Vice President Kamala Harris marked the fifth anniversary of the tragic mass shooting in El Paso, Texas, which targeted Latinos, by honoring the 23 lives lost and the resilience of the survivors and the community.

“Five years ago, white supremacy fueled a tragic mass shooting targeting Latinos in El Paso. Today and every day, we honor with action the 23 lives cut short, the survivors, and the resilience of the El Paso community,” Harris stated.

She called on Congress to pass commonsense gun safety laws and urged collective action to end the epidemic of gun violence and hate in the country.

The mass shooting occurred on August 3, 2019, at a Walmart in El Paso. The gunman, [killer's name redacted], killed 23 people and injured 22 others. The FBI investigated the shooting as an act of domestic terrorism and a hate crime, describing it as the deadliest attack on Latinos in modern American history.

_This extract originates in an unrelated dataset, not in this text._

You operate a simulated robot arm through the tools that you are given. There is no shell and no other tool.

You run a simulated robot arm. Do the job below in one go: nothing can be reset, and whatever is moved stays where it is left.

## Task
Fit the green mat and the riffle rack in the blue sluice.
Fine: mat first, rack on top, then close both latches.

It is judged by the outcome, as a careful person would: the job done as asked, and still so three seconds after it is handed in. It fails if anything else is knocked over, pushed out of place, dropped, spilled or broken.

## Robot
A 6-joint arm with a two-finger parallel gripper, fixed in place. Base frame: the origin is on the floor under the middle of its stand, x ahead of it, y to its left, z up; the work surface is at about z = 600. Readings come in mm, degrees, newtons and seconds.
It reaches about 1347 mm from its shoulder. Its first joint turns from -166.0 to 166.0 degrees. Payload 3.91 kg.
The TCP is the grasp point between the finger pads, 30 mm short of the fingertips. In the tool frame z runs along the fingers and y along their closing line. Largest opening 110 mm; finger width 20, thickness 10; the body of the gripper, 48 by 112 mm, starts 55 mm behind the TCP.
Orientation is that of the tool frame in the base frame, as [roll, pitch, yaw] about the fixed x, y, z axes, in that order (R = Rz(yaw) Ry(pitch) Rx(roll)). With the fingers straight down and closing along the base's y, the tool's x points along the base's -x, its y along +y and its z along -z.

[He] surrendered, was charged with capital murder, and posted a manifesto with white nationalist and anti-immigrant themes on 8chan before the attack. Inspired by the Christchurch mosque shootings and the Great Replacement conspiracy theory, Crusius pleaded guilty to 90 federal murder and hate crime charges on February 8, 2023. He was sentenced to 90 consecutive life sentences on July 7, 2023, but still faces potential state charges that could result in the death penalty under Texas law.

Of course, Harris and the media generally fail to note that the killer was a bit more complicated than just a white supremacist. He believed that illegal immigration was creating an ecological issue and that it needed to be dealt with to prevent an environmental catastrophe.

Now, was there hate fueling that attack? Oh, absolutely, but so was environmental alarmism, which never seems to get any attention. I wonder why that is?

Regardless, gun control wouldn't have prevented what happened that day. The killer had no criminal record at the time of the attack, which means he could pass any background check you want to name and did. While he had some pronounced mental issues, there had been no attempt to have him adjudicated as mentally incapable of exercising his Second Amendment rights. If that had taken place, he would have been lawfully barred from having a firearm.

Banning so-called assault weapons wouldn't have done anything, either. He could have just used a handgun. His preferred targets--he termed them "Mexicans" but he really means illegal immigrants--were people who couldn't lawfully own a firearm. Gun control effectively made the people he wanted dead into sitting ducks for his homicidal rage.

Gun control isn't the answer.

As for white supremacy, well...let's understand that I have absolutely no use for racists of any stripe. To judge people based on their heritage and ethnicity goes against core beliefs. Yet you're also never going to get rid of it, especially as so many politicians on the left push their own brand of racism and pretend theirs is a more just form. People on the outside of such efforts are going to take exceptions and, sooner or later, you get something like El Paso out of terrified rage if nothing else.

Maybe everyone needs to take some of this stuff down a notch or 12.

It might not stop the next mass murder, but it'll at least make the time more bearable.